Stephen Gethins, the SNP’s Europe spokesman, claimed EU nationals quitting Scotland would damage the economy and deter top talent from moving locally to work for universities and businesses.
The North East Fife MP added: “More than that, it is damaging on a human level to those who live and work here, have children in our schools and have given back so much to their new home. They deserve better.”
A spokesman for the UK Government’s Department for Exiting the EU said: “We have been clear that we want to protect the status of EU nationals already living in the UK and the only circumstances in which that wouldn’t be possible is if British citizens’ rights in the EU were not protected in return.”
“What I considered a normal life has been thrown into question.”
Dr Antje Brown, a teaching fellow at St Andrews University, and her husband are due to celebrate their silver wedding anniversary this summer, alongside their 14-year-old daughter and seven-year-old son.
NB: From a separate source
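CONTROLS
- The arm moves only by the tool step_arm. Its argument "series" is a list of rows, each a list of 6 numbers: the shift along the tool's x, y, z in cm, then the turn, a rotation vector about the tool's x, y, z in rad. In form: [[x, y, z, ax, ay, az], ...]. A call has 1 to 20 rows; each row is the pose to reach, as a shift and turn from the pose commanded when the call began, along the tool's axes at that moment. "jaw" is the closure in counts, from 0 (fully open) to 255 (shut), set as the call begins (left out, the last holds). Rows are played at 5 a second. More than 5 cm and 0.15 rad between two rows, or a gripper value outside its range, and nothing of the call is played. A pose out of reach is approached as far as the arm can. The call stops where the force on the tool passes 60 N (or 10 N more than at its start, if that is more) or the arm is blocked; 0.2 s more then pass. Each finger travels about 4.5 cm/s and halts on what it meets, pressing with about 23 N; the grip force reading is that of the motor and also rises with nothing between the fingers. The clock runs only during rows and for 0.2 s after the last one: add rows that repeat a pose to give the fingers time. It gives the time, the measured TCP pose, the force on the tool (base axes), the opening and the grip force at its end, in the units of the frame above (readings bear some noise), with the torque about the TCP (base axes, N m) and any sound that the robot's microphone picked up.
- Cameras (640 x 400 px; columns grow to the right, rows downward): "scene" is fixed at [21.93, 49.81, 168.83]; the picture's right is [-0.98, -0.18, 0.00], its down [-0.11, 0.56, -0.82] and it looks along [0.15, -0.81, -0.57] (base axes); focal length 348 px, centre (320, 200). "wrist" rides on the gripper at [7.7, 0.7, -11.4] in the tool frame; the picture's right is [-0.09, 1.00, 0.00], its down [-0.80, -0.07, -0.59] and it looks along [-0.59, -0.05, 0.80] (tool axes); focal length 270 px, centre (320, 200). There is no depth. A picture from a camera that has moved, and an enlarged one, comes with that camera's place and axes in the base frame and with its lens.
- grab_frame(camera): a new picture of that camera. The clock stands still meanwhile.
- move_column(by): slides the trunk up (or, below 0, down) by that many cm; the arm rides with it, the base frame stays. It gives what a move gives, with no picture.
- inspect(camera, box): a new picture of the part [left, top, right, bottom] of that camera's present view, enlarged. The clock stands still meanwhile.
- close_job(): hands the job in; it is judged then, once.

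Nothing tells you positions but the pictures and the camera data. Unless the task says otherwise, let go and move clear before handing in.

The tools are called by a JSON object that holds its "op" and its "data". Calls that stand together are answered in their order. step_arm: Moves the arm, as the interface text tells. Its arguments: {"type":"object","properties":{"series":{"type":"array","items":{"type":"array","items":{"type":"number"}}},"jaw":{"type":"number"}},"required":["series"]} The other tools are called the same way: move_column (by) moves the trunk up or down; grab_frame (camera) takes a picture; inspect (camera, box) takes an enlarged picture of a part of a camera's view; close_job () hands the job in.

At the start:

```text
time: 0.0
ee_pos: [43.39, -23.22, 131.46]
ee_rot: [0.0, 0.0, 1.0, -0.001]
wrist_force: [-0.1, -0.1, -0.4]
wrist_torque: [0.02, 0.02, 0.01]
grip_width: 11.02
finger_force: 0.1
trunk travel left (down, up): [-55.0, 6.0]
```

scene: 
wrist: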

Having lived in Scotland for more than half her life, the German has now applied for UK citizenship.
She said: “Everything has been thrown into turmoil and I feel like I have lost that sense of control and normality.
The UK Government has pointed out that the Prime Minister has told other European leaders that a deal could be agreed now, but claimed “some do not favour an agreement at this stage”.
Dr Brown, 49, believes Theresa May has taken this position to give her “leverage” in the forthcoming negotiations for the UK’s exit from the EU.
She added: “Any changes to my right to live here threatens to undermine everything that I have worked for during the last 27 years that I have spent in Scotland.
“It is now time for the UK government to do the decent thing and guarantee EU nationals, such as myself, living in the UK the right to remain, work and access services here as we currently do.”